When you live and work in a country, it’s easy to become neglectful of it, bypass its charms and always seek “greener pastures”. This is partly why we always do our Harley trip away in the winter: we’ve become so much more attuned to the little (and bigger) serves of beauty and interest that Australia has to offer since we’ve been away. Until now, Taiwan has been a place to escape from. Even though we know this sprawling metropolis, Taipei, better than Newcastle these days and we’ve explored more than our fair share of the northern and north east coasts, we’d never really scratched the surface of this place. Well, suffice to say, we have now! We’ve just returned from a 9 day circumnavigation of the island, crossing it 2 and a half times as well, and we are in awe of the beauty and the rich differences in climate, topography, vegetation and lifestyles of the people we met and saw along the way. I’ll write about it in two parts, the mid and the west and the south, then later, the east. This trip has rocketed right up into our top trips ever with a bullet!

After our hectic end of semester, a half day at the death enabled us to get home and pack, fix everything up for the girls etc. so we could get going in the morning.
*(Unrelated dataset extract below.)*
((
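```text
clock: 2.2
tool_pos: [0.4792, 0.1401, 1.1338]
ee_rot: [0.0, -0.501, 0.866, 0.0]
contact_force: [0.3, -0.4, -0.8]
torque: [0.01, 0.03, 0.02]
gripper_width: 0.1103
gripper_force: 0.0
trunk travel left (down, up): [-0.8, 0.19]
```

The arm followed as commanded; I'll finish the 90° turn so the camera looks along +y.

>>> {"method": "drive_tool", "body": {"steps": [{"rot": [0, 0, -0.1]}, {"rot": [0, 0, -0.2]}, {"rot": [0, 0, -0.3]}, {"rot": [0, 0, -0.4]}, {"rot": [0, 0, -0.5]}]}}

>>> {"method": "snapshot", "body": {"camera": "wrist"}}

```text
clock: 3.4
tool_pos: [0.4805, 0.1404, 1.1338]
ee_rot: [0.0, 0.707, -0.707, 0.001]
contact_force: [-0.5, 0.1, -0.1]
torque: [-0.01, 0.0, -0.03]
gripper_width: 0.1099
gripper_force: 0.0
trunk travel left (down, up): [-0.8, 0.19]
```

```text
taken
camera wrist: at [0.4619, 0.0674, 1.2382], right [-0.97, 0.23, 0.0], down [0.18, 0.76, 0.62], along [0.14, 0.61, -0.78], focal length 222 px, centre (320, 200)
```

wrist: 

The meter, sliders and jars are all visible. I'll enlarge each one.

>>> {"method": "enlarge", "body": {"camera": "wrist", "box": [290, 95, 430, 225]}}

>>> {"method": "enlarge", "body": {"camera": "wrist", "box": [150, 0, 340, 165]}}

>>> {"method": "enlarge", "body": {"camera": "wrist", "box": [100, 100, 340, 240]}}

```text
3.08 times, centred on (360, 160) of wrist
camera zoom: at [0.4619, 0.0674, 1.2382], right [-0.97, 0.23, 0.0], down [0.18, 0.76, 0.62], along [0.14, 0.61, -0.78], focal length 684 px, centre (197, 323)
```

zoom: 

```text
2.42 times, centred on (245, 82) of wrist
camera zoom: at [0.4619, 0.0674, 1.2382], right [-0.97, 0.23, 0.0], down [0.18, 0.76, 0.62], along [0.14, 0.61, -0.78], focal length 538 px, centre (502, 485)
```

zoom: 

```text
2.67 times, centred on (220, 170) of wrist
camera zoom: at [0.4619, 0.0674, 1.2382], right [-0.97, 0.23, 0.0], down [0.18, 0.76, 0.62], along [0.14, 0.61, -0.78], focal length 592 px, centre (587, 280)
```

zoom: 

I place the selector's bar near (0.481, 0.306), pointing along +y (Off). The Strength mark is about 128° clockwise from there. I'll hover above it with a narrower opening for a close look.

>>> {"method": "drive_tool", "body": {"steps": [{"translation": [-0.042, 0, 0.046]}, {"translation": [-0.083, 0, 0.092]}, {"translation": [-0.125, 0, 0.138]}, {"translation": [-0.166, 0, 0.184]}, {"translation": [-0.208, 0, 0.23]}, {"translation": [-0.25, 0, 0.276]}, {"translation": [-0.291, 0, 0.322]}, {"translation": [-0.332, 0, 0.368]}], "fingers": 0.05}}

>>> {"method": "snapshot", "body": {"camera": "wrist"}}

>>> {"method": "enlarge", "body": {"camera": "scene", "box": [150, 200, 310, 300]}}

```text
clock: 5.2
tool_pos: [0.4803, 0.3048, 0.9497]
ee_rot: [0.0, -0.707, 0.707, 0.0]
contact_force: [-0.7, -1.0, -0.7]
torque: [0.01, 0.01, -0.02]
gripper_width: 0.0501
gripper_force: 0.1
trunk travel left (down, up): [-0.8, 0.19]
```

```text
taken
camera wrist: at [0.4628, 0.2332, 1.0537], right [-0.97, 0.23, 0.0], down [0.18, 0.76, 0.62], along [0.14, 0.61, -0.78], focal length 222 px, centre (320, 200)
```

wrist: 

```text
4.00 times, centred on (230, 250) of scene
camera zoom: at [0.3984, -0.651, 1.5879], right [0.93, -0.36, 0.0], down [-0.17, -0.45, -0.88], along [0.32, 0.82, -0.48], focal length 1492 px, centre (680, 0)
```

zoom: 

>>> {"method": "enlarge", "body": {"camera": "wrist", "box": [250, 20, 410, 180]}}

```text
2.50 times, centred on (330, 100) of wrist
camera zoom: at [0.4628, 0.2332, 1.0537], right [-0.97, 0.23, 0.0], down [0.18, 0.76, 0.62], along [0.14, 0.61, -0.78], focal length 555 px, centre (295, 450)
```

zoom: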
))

We set out after breakfast, determined to keep only to a vague timetable which would enable us to do everything we wanted, without exhausting us: after all, it was a holiday. Down the expressway for a couple of hours to Taiwan’s premier wood carving/selling village of Sanyi. We explored an endless array of shops, all displaying a dizzying array of wood carvings great and small, tasteful and awfully “style free” gigantic Buddhas and dragons! It was a real buzz, topped off with a traditional Hakka meal, our pledge to get in and try whatever foods were around paying off first time with delicious meals of steamed fish and mountain vegetables. The off to the romantic ruins of the Longdeng mountain train bridge, which semi-collapsed in the great Hsinchu earthquake of 1928. My Chinese was already working overtime as I disturbed some villagers playing mahjong and asked if we were heading inn the right direction. They were excited to indicate that we were! It was a special sight, huge chunks of bridge lying beneath still solid pillars as the forest slowly but surely reclaimed the spot from the steam trains that used to ply the route. Onward to Sun Moon Lake!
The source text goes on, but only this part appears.